I had been standing in line for quite sometime...of course I was. It was Saturday afternoon at WalMart. I finally get to the front...all my groceries loaded on the conveyor belt...and the girl behind me says, "Can I tell you something?"
I give her a quick look over. She's about my age, wearing a T-shirt from a Bare Naked Ladies concert. I liked them back in the day (probably still do). OK, she looked cool enough. What could she possibly have to tell me? I was having a really good hair day. I bet that's it. She wanted to tell me I look like a rock star or something. I say, "Yeah. Sure. Go ahead."
Eagerly awaiting my compliment, I hear this instead, "You really shouldn't buy white bread." What, what? Come again? Did you just tell me I shouldn't buy white bread?
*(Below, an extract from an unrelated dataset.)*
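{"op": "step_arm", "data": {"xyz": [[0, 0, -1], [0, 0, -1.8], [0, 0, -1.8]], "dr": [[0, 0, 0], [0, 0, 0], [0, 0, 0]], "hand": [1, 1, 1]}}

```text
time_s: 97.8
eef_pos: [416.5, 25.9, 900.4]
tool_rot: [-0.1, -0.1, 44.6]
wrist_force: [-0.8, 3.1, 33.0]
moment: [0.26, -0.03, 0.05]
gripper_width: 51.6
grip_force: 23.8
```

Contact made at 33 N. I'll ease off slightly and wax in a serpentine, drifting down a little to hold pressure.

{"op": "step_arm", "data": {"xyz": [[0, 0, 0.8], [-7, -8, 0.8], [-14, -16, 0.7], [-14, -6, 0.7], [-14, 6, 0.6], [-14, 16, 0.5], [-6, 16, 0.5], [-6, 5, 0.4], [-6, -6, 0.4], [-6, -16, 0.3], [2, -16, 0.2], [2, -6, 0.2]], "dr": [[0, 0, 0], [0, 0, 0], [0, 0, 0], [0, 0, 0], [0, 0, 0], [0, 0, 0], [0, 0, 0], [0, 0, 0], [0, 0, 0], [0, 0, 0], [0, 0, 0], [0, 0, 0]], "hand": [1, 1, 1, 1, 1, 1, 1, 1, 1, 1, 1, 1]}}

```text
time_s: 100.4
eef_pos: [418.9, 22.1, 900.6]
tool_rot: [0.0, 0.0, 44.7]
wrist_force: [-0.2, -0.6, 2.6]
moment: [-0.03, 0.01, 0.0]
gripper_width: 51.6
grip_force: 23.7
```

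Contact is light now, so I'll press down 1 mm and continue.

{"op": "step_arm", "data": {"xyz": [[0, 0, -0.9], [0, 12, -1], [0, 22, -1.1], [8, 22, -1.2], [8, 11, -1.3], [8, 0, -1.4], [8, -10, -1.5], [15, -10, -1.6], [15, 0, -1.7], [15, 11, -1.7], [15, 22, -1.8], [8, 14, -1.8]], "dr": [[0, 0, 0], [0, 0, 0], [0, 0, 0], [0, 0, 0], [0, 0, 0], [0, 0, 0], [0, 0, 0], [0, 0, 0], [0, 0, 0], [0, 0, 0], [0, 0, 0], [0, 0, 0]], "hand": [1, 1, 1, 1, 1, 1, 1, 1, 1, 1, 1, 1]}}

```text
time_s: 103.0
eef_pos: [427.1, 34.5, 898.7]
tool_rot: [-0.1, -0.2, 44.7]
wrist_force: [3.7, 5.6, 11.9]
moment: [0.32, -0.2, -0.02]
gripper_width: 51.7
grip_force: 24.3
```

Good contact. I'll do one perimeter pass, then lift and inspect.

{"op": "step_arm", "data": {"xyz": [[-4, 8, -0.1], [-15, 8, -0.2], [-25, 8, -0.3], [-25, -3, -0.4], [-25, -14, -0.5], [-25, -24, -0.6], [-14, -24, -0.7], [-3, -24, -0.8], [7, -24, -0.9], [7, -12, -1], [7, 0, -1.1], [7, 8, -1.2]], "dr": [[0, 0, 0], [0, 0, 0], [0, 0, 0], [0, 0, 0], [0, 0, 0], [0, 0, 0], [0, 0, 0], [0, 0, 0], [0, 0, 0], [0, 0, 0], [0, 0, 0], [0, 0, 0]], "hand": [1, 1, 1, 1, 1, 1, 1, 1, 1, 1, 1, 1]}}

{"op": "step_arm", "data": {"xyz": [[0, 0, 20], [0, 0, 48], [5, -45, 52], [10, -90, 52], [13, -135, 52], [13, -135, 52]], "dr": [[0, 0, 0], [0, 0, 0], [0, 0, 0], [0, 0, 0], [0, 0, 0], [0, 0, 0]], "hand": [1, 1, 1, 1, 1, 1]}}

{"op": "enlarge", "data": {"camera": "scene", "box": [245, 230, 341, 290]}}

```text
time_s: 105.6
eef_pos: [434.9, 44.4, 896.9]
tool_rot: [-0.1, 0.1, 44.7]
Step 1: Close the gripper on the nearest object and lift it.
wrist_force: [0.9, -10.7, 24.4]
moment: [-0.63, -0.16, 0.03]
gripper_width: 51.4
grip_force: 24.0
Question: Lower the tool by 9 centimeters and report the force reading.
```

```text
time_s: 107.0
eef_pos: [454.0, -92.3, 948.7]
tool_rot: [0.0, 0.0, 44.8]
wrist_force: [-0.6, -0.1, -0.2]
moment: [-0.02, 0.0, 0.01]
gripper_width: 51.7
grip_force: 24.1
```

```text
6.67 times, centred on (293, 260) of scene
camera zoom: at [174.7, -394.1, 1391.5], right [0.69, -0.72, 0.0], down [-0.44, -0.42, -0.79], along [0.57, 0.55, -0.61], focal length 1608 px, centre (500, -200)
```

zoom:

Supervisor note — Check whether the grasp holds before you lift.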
I should've told her I was planning to smother it with fatty peanut butter and sugar-filled jelly and feed it to my kids. She went on to explain to me all the scientific reasons why wheat bread is better for you than white bread. What did she expect me to say...Oh really? I've never heard that before. You can have my place in line while I take all my stuff off the conveyor belt and switch out this white bread for wheat and stand in a 40 minute line again. Really?
I calmly told her that I eat whole wheat, but my kids just really prefer white. (Parker is really particular about textures and colors and things...I'm just happy he'll eat something.) She wouldn't drop it. She was seriously attacking me for my choice of bread. I thought it was so bizarre. Why in the world was she so personally affected by my groceries? And of all the things in my cart, why the white bread? She didn't mention the Dino-Nuggets, the fruit snacks, the lemonade, or the bags of tortilla chips for our Cinco de Mayo celebration? None of that was healthy either. Apparently she's on a mission to save the world from white bread.
It was time for me to pay and she hadn't dropped it yet. I finally said, "We all do things we shouldn't sometimes." I paid for my loot and left. As I was walking away, I hear her ask the checker to double bag her stuff. I wanted to go back and tell her she really shouldn't use extra plastic bags...and explain to her why they're not good for the environment. But even with her double bags, I still used more than she did.
As if this story needs to get better...I always carry my groceries in and set the bags on my kitchen floor as I put them away. I was telling Spencer about my eventful checkout without paying attention to my dog. He had his nose in a grocery bag and had torn in to none other than the white bread.